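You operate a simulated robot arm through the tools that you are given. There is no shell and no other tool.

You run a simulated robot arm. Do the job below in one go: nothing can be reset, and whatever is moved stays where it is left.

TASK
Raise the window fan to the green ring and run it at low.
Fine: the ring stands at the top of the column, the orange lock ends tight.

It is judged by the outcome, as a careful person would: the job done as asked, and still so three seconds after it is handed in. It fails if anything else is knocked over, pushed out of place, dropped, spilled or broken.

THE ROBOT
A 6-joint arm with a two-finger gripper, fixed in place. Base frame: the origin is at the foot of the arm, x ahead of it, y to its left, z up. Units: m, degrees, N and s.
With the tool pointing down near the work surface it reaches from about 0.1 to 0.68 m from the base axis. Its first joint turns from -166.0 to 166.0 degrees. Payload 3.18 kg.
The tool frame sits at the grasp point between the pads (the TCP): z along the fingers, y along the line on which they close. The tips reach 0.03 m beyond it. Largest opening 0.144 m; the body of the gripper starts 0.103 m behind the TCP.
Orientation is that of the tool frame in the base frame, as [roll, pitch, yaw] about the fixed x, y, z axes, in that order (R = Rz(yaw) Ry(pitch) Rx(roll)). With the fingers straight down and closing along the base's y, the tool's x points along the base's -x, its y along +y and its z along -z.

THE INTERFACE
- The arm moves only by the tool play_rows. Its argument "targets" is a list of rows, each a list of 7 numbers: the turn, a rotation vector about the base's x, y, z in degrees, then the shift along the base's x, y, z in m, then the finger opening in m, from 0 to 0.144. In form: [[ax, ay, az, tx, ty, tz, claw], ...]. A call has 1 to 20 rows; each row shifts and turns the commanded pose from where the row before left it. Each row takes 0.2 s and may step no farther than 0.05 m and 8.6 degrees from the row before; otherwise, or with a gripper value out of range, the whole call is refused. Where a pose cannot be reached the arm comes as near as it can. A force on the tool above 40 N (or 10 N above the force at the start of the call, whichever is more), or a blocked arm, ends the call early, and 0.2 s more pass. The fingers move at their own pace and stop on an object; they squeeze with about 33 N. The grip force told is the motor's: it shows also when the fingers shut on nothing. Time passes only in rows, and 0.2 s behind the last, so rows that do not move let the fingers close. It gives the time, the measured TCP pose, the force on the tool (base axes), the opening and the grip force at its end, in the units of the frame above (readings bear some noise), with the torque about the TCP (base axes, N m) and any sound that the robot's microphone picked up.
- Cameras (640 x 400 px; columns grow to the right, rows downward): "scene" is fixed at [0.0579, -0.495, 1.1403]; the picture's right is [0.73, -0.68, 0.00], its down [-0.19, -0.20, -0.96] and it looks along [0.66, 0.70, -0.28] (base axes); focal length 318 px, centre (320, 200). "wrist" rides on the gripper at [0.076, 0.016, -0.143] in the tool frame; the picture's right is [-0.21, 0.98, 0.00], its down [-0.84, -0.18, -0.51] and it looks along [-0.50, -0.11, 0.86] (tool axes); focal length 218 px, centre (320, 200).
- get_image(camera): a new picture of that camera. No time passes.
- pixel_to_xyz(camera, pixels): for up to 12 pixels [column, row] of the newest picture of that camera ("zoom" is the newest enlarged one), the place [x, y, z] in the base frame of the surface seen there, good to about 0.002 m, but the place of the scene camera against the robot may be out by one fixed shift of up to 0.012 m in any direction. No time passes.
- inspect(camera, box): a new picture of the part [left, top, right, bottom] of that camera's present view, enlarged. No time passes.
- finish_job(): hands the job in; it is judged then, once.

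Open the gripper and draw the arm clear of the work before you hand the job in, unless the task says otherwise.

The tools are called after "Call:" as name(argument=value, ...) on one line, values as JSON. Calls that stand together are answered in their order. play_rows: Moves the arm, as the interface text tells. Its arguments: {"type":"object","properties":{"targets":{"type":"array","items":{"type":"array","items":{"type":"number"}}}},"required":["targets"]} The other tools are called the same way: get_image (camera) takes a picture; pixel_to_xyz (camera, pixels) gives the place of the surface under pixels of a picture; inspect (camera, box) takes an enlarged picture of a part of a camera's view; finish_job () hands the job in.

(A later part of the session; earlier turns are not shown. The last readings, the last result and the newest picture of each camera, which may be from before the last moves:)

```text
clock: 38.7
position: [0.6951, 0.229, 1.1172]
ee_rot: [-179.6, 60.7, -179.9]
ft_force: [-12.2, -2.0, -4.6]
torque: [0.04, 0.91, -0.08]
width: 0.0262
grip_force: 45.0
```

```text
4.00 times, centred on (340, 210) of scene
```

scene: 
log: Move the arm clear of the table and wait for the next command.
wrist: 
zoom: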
· · · · ·
Directions for this task:
Scan the material above. Extract every line in which the word "clear" occurs.

Written response:
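Open the gripper and draw the arm clear of the work before you hand the job in, unless the task says otherwise.
log: Move the arm clear of the table and wait for the next command.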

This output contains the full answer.